Jackson expanded on the shift toward multiomics, noting that while scRNA-seq is now broadly accessible and widely used, researchers are increasingly looking to capture more than just gene expression by incorporating additional modalities such as DNA methylation and protein. “DNA methylation also has the advantage of being a much more stable analyte, and studies using single-cell DNA methylation potentially could identify important biomarkers for clinical use,” stated Jackson.

Alongside these innovations, Jackson described the emergence of more highly flexible scRNA-seq workflows and simpler library preparation methods. However, he explained that running large numbers of samples has traditionally been a challenge due to the cost of sequencing and logistical constraints with some sample types. While researchers often multiplex samples to reduce expenses, some technologies require complex tagging steps or computational demultiplexing, which can fail with genetically similar samples and lead to high data loss. “To overcome these challenges, we’ve developed new methods to both streamline the library prep workflow and also make it more accessible to run hundreds to thousands of samples with improved multiplexing strategies and a lower cost per sample,” stated Jackson.

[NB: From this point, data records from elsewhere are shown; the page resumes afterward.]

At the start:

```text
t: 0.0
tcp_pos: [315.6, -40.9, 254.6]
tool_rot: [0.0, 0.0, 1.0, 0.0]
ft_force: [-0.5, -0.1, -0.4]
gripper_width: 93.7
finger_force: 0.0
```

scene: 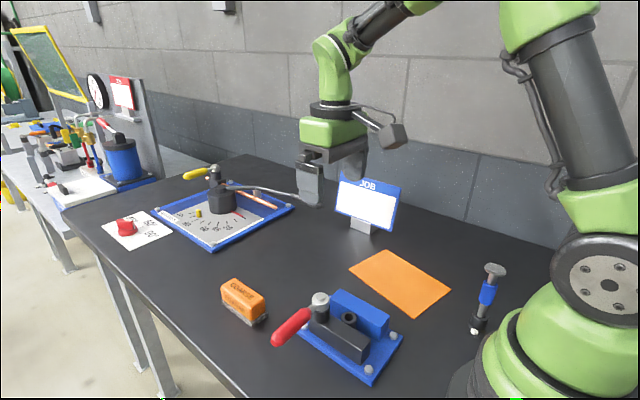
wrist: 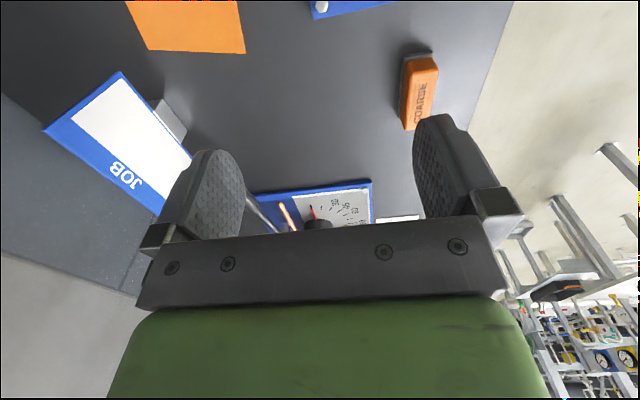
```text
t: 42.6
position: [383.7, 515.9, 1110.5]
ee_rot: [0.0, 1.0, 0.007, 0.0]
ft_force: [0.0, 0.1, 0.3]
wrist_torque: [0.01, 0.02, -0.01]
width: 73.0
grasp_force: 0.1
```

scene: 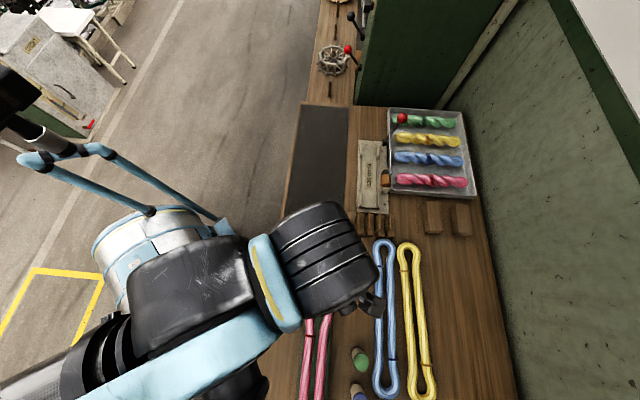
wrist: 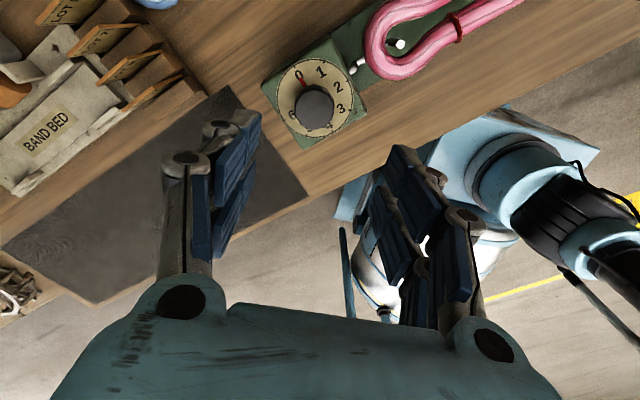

Recent years have seen a rise in large-scale collaborative projects using scRNA-seq that are generating comprehensive datasets that map cell types, states, and functions across tissues and conditions. These efforts are advancing cell atlasing efforts, deepening our understanding of biology and disease, and enabling AI-driven discoveries. Taken together, these developments are extending the utility of single-cell research across diverse areas of biology and medicine.

Reference

1. Montoro, D.T., Haber, A.L., Biton, M. et al. A revised airway epithelial hierarchy includes CFTR-expressing ionocytes. Nature 560, 319–324 (2018).